* _STATED EXERCISE_
Please write the listing below out again exactly, leaving every picture behind.

____

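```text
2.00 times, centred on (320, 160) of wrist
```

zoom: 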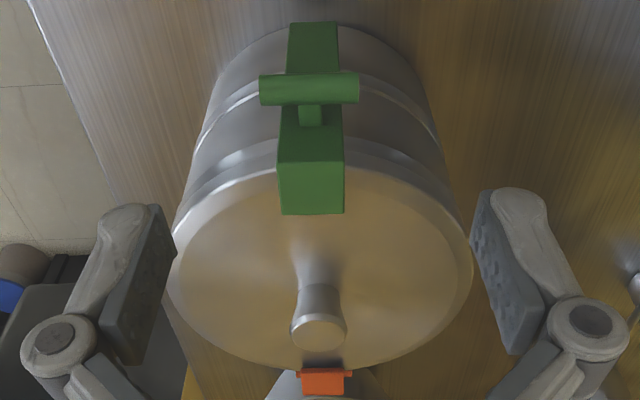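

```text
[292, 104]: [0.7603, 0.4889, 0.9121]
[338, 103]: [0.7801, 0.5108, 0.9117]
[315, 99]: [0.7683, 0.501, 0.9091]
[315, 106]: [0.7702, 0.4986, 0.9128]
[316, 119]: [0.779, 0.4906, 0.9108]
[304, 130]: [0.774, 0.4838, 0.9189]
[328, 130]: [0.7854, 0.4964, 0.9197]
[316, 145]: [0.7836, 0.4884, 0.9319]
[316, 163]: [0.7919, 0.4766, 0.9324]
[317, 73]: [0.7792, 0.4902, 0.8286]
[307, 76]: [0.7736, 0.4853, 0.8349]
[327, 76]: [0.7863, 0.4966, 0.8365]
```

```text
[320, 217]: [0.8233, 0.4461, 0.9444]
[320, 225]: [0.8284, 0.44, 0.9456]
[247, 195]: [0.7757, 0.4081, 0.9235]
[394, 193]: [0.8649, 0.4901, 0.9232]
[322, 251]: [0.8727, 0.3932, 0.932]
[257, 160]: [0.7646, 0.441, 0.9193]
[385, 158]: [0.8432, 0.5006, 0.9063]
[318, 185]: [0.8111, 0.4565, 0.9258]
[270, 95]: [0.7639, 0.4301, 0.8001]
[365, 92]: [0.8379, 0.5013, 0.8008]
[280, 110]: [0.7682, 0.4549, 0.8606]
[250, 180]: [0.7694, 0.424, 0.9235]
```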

____

* _TASK RESULT_
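```text
2.00 times, centred on (320, 160) of wrist
```

zoom: 

```text
[292, 104]: [0.7603, 0.4889, 0.9121]
[338, 103]: [0.7801, 0.5108, 0.9117]
[315, 99]: [0.7683, 0.501, 0.9091]
[315, 106]: [0.7702, 0.4986, 0.9128]
[316, 119]: [0.779, 0.4906, 0.9108]
[304, 130]: [0.774, 0.4838, 0.9189]
[328, 130]: [0.7854, 0.4964, 0.9197]
[316, 145]: [0.7836, 0.4884, 0.9319]
[316, 163]: [0.7919, 0.4766, 0.9324]
[317, 73]: [0.7792, 0.4902, 0.8286]
[307, 76]: [0.7736, 0.4853, 0.8349]
[327, 76]: [0.7863, 0.4966, 0.8365]
```

```text
[320, 217]: [0.8233, 0.4461, 0.9444]
[320, 225]: [0.8284, 0.44, 0.9456]
[247, 195]: [0.7757, 0.4081, 0.9235]
[394, 193]: [0.8649, 0.4901, 0.9232]
[322, 251]: [0.8727, 0.3932, 0.932]
[257, 160]: [0.7646, 0.441, 0.9193]
[385, 158]: [0.8432, 0.5006, 0.9063]
[318, 185]: [0.8111, 0.4565, 0.9258]
[270, 95]: [0.7639, 0.4301, 0.8001]
[365, 92]: [0.8379, 0.5013, 0.8008]
[280, 110]: [0.7682, 0.4549, 0.8606]
[250, 180]: [0.7694, 0.424, 0.9235]
```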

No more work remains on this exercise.